I’m happy to report our lectionary makes no use at all of this contentious passage from First Corinthians. In fact, the entire 14th chapter of that letter, in which Paul argues for better order in the assembly, isn’t read in Catholic assemblies.
That is why when you tell Catholics that the Bible really does say, “As in all the churches of the saints, women should be silent in the churches. For they are not permitted to speak, but should be subordinate, as the law also says” (1 Cor. 14:33b–34), expect dropped jaws and disbelief.
So what should we make of this? Since our female lectors aren’t obliged to proclaim this passage ironically or incredulously at Mass, we may feel comfortable assigning this teaching to the dead zone that holds other verses about submissive wives (Eph. 5:22; Col. 3:18), the obediently enslaved (Eph. 6:5–8; Col. 3:22), and how it’s OK by God to dash an enemy’s baby to pieces (Ps. 137:9).

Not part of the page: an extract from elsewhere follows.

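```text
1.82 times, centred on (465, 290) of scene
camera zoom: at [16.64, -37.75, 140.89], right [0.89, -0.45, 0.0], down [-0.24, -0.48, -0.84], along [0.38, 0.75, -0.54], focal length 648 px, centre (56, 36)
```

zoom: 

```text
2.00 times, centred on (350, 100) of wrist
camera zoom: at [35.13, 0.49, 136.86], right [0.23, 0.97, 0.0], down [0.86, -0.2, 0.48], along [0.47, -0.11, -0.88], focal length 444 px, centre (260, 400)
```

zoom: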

There are ways to grapple with this vexing teaching in our sacred book. Apart from swallowing it wholesale, Bible scholars approach this text by three other paths: 1) Paul is reflecting a cultural misogyny that cripples the passage’s utility today; 2) Paul never wrote this, and it’s an interpolation by a dissenting scribe who copied his letter; 3) Paul is quoting a Corinthian’s objection to women prophesying in church with the intention of refuting him. Since ancient Greek has no quotation marks, Paul’s letters contain many instances of him making a statement only to argue against it, revealing that he’s not the originator of the idea.

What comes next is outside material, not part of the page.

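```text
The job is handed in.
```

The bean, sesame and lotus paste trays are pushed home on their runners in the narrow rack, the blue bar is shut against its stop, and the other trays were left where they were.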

So which theory is correct? We don’t know. But one thing is obvious: Paul’s not your run-of-the-mill misogynist. In Acts, Paul gladly collaborates with female catechists such as Prisca (aka Priscilla). He cheerfully enables Lydia, a Gentile businesswoman, to open a house church after her conversion. Paul also acknowledges Chloe as head of her community, calls Phoebe a deacon without exhibiting anxiety, and regularly embraces capable women as allies in his mission. Earlier in First Corinthians, Paul notes that women already do prophesy in the assembly (1 Cor. 11:5).

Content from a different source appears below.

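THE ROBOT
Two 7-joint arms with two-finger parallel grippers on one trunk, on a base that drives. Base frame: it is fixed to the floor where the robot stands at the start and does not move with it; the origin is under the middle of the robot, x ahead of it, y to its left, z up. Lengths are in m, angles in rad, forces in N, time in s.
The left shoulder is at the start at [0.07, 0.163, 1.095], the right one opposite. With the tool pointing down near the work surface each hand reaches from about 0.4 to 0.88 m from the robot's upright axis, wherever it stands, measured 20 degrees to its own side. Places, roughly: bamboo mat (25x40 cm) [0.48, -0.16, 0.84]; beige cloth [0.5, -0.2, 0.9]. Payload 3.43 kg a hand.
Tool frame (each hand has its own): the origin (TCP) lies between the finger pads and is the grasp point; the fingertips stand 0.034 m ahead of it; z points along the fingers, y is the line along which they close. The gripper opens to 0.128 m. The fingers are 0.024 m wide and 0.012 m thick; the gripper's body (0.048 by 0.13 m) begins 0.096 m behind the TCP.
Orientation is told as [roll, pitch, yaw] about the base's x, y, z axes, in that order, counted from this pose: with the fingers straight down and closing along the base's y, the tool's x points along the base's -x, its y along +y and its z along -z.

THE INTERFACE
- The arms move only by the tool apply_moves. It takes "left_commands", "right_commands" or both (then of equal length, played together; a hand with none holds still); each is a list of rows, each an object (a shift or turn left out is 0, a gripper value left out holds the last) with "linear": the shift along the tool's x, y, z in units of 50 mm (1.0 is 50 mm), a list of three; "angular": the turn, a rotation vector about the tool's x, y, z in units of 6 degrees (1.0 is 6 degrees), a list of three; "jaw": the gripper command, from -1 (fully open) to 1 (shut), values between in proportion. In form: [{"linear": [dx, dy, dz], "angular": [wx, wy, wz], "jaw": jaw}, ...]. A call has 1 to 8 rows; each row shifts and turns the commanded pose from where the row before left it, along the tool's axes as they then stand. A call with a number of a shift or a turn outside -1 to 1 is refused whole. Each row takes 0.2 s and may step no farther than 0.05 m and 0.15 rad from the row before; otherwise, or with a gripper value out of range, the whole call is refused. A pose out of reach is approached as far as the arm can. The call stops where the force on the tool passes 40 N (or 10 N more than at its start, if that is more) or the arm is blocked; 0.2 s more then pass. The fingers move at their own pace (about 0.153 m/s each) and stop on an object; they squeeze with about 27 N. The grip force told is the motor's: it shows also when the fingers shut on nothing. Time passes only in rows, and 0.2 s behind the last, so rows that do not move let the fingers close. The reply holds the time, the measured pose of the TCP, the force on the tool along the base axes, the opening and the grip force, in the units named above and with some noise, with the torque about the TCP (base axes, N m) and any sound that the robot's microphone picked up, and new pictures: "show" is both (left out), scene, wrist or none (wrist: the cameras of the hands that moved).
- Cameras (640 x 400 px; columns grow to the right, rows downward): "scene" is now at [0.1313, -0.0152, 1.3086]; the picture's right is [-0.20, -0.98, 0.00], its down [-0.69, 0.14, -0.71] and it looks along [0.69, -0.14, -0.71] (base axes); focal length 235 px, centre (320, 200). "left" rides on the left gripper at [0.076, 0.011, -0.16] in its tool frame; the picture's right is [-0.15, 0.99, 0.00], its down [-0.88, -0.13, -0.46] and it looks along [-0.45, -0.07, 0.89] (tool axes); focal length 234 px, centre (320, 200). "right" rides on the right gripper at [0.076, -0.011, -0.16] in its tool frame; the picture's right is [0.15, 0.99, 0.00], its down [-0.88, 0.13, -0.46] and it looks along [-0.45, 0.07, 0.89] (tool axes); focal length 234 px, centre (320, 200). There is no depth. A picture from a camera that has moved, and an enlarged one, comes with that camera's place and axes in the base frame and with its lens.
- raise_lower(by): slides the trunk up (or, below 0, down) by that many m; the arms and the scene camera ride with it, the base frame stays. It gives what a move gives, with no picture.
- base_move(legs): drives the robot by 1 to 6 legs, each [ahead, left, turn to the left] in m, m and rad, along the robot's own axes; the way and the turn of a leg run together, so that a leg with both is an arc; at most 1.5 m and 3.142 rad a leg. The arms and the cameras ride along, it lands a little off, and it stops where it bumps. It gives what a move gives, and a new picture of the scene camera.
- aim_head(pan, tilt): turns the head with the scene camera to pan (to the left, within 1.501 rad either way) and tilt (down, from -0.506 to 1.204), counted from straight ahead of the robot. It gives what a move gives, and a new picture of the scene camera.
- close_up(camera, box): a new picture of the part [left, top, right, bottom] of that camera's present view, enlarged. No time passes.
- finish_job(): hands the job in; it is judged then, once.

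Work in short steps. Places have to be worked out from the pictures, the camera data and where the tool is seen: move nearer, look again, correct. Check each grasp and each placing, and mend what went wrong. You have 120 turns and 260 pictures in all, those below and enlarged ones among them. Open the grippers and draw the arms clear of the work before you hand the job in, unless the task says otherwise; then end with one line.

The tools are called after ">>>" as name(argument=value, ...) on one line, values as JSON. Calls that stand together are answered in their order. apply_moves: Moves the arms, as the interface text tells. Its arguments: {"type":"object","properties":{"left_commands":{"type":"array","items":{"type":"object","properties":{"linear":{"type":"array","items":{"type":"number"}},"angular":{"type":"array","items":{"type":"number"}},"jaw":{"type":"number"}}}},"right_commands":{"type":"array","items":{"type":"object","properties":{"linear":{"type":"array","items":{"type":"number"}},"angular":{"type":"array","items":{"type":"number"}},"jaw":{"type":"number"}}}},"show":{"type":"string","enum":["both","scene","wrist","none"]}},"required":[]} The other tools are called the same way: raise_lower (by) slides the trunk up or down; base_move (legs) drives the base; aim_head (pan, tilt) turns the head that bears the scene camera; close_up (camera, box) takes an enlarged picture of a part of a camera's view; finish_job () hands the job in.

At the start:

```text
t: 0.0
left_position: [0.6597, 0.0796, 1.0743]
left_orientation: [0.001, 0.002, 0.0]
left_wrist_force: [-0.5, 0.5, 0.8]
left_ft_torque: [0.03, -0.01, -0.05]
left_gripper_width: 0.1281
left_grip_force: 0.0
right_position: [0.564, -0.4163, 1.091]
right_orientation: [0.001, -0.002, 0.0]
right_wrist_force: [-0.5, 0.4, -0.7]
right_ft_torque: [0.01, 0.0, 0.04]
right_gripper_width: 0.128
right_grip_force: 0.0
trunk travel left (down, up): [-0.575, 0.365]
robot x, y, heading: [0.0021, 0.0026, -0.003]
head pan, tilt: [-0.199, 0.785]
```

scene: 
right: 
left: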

The position seems strong that Paul really believed that in Christ “there is no longer male and female” (Gal. 3:28). But scripture indicates that a lot of men of Paul’s generation viewed women negatively. Such men, and not Paul, would likely use the phrase “as the law also says”—coyly not referencing a law. No such law exists in the Old Testament. Paul might have said in reply to that person: “Did the word of God originate with you? Or are you the only [one] it has reached?” (1 Cor. 14:36). Either Paul quoted a teaching about women keeping their mouths shut in order to refute it or someone scrawled their objection across an early copy of his letter and the margin note became indistinguishable from the text. Either way, don’t blame Paul.